--- Article ---
Kodak-Retina-„Papst“ Dr. David L. Jentz von der HSRC auf Forschungsbesuch im Deutschen Kameramuseum

hrsc dr.jentz eisgrub schicht 1
Bild: Thomas Wanka

Wer sich als Sammler ernsthaft mit Kodak-Kameras befasst, der kommt an Dr. David L. Jentz und seiner von ihm 1992 gegründeten "Historical Society for Retina Cameras" (HSRC) nicht vorbei. Diesen renommierten US-Spezialisten aus der Kleinstadt Rensselaer im Bundesstaat Indiana sowie seinen deutschen Freund und Forscherkollegen Klaus Schicht aus Eutin in Schleswig-Holstein konnte Fördervereinsvorsitzender Thomas Wanka mit einigen Museumskollegen im September 2023 im Plecher Museum anlässlich einer Forschungsreise der beiden Fachleute durch Deutschland begrüßen. Im Bild oben (von rechts) im Gespräch: Dr. Jentz, Klaus Schicht und Dr. Alexander Eisgrub vom Museumsvorstand.

--- Stated task ---
Repeat the span of the article whose first words are "hrsc dr.jentz eisgrub" and whose last words are "Eisgrub vom Museumsvorstand.".

--- Material shown ---
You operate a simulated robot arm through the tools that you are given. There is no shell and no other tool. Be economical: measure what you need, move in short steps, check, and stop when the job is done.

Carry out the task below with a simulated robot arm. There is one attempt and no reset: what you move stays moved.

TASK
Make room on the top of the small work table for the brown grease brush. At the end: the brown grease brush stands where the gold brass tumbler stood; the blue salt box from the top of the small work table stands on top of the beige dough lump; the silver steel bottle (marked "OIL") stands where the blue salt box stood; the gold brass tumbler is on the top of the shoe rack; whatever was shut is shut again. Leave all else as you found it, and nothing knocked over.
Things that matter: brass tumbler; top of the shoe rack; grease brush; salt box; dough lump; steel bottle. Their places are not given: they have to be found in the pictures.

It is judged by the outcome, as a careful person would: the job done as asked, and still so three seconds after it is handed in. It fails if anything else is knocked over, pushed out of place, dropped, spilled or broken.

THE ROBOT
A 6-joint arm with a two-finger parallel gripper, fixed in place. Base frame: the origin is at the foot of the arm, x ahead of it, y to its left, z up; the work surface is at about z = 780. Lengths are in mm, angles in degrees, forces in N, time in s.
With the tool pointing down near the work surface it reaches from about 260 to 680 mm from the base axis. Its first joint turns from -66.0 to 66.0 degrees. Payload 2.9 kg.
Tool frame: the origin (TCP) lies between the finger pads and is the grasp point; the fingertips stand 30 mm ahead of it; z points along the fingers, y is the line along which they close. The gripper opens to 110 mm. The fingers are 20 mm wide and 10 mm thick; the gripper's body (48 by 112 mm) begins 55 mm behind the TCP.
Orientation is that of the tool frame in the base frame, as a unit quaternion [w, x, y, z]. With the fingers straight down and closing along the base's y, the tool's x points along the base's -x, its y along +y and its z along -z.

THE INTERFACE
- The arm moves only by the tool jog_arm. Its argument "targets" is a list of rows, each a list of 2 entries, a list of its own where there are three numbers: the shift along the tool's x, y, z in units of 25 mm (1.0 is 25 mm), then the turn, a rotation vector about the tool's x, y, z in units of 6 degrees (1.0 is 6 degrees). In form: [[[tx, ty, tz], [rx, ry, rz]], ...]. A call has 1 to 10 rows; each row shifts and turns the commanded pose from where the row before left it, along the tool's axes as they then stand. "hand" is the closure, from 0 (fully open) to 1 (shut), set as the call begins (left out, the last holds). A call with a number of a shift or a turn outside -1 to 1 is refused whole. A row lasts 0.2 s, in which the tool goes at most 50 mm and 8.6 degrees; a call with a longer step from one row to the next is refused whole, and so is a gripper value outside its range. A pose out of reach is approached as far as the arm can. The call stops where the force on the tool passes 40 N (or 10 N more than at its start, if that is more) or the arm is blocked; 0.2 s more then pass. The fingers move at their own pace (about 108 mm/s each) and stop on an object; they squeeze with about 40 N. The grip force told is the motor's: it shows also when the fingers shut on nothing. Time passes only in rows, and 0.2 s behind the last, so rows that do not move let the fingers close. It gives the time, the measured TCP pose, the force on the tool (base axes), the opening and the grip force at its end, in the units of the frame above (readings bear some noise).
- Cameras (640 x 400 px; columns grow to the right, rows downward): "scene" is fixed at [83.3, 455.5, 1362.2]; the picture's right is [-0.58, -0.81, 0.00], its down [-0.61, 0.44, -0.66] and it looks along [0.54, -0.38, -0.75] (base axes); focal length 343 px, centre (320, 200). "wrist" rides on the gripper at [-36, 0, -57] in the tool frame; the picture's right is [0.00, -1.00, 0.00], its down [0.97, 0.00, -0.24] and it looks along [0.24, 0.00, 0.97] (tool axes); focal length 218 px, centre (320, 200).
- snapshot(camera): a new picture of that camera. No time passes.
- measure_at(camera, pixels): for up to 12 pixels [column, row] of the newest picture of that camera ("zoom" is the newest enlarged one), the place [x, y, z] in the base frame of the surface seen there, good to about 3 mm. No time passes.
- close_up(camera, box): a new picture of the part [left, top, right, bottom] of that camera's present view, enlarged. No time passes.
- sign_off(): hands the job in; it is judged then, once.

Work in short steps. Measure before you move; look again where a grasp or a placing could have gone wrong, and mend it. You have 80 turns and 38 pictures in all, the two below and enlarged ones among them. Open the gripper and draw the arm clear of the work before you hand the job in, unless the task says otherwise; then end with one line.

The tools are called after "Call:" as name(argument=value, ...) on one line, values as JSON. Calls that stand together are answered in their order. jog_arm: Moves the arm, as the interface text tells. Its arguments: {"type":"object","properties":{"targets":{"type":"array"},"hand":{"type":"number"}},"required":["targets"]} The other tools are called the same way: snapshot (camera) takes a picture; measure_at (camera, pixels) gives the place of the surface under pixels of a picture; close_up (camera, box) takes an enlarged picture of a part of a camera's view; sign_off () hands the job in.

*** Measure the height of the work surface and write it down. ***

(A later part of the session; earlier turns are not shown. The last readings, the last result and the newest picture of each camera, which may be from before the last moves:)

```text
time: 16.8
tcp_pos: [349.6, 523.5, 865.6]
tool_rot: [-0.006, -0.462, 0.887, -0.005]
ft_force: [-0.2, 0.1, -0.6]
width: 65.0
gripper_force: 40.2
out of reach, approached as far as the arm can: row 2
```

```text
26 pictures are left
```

---

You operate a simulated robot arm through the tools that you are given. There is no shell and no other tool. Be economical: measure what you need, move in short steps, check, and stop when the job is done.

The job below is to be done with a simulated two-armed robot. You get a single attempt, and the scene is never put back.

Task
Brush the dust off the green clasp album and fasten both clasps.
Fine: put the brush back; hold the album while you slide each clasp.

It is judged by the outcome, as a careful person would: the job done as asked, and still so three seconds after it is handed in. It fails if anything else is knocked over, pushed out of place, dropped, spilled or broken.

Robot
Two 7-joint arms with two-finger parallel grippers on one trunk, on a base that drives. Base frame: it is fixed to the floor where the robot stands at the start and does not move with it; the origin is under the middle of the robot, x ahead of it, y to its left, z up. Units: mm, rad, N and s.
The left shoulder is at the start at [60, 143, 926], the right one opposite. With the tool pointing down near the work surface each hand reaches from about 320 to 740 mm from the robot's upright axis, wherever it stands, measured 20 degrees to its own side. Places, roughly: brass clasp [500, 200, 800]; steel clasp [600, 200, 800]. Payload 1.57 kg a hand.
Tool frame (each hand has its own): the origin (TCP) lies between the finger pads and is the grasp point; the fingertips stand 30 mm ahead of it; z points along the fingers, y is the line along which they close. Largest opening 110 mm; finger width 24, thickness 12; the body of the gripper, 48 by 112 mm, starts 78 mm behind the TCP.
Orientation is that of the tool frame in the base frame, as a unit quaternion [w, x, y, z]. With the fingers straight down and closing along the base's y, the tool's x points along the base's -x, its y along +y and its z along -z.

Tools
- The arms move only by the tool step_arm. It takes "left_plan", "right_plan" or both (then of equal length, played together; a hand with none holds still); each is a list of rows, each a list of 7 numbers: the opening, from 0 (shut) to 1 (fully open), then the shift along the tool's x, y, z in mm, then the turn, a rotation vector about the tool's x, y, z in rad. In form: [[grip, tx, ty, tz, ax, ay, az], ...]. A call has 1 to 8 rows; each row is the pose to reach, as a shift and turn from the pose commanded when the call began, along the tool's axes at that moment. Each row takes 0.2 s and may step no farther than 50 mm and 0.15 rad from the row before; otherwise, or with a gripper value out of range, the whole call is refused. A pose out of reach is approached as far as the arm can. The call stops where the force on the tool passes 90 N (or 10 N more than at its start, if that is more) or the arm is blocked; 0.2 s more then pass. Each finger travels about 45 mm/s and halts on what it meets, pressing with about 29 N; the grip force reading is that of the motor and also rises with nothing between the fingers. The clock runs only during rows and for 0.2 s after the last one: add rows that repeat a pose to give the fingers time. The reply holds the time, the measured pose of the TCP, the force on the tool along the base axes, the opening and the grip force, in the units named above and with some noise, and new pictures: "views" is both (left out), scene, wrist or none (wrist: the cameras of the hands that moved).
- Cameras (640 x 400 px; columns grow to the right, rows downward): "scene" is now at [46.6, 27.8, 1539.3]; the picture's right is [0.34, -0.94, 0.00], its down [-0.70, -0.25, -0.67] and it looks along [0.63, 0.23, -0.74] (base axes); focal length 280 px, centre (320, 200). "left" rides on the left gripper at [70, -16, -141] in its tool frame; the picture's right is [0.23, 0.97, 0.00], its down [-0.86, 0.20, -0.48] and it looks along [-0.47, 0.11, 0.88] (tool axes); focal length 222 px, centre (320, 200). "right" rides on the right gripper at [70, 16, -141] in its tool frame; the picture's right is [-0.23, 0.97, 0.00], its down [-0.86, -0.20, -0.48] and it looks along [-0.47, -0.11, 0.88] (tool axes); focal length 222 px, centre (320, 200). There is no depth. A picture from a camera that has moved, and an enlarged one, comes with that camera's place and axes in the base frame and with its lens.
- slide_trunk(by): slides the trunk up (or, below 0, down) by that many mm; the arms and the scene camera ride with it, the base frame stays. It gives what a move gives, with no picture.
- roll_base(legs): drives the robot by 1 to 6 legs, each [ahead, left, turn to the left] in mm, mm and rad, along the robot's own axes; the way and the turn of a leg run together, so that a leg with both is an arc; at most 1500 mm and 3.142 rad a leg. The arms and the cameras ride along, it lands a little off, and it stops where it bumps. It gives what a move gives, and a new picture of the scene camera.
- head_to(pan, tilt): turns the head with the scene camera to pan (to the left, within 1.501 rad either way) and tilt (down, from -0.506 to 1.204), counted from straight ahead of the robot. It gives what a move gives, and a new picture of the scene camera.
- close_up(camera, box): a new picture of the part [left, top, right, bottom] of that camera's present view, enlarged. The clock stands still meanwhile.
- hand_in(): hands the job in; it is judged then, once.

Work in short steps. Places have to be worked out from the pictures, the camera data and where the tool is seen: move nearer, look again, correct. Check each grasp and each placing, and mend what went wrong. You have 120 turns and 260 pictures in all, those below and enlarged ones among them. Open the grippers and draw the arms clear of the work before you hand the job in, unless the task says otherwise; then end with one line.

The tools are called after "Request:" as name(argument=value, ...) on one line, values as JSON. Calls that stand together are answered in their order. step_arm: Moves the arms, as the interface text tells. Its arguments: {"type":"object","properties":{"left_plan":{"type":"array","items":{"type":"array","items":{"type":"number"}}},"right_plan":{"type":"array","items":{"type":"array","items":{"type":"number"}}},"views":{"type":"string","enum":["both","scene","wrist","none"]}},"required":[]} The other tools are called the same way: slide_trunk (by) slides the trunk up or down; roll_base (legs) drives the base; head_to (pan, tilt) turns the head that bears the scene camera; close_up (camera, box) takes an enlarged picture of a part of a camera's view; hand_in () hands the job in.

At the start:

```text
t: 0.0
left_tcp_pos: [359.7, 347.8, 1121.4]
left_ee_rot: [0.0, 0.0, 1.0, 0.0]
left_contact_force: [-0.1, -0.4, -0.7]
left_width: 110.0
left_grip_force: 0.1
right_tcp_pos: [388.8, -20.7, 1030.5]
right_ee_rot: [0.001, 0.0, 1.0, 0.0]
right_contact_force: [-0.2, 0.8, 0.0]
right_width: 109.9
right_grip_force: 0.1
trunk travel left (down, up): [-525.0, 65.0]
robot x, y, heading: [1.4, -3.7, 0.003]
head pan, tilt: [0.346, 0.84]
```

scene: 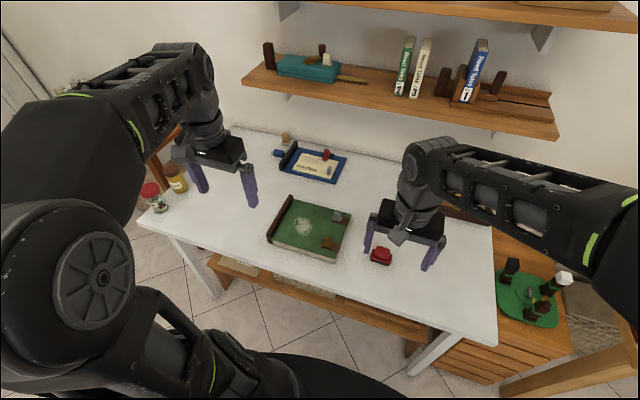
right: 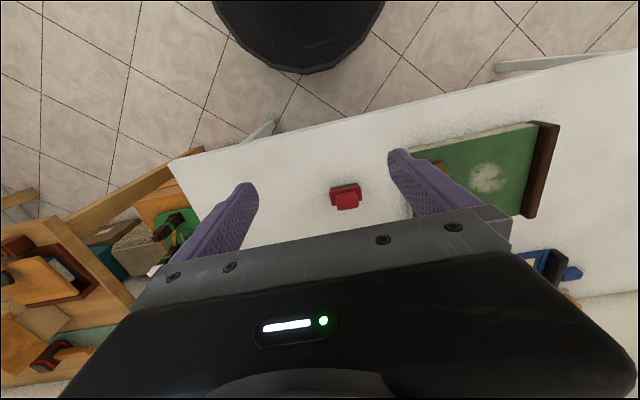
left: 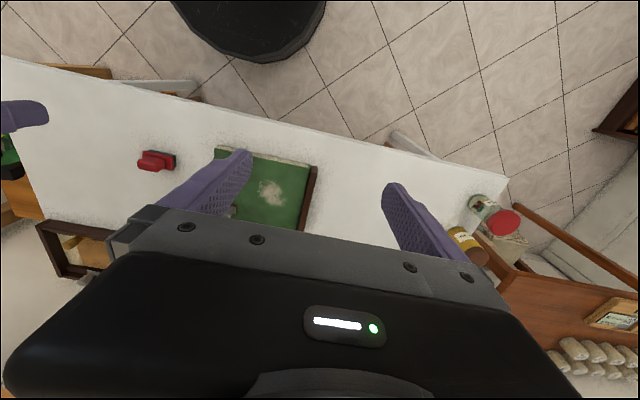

--- Response below ---
hrsc dr.jentz eisgrub schicht 1
Bild: Thomas Wanka

Wer sich als Sammler ernsthaft mit Kodak-Kameras befasst, der kommt an Dr. David L. Jentz und seiner von ihm 1992 gegründeten "Historical Society for Retina Cameras" (HSRC) nicht vorbei. Diesen renommierten US-Spezialisten aus der Kleinstadt Rensselaer im Bundesstaat Indiana sowie seinen deutschen Freund und Forscherkollegen Klaus Schicht aus Eutin in Schleswig-Holstein konnte Fördervereinsvorsitzender Thomas Wanka mit einigen Museumskollegen im September 2023 im Plecher Museum anlässlich einer Forschungsreise der beiden Fachleute durch Deutschland begrüßen. Im Bild oben (von rechts) im Gespräch: Dr. Jentz, Klaus Schicht und Dr. Alexander Eisgrub vom Museumsvorstand.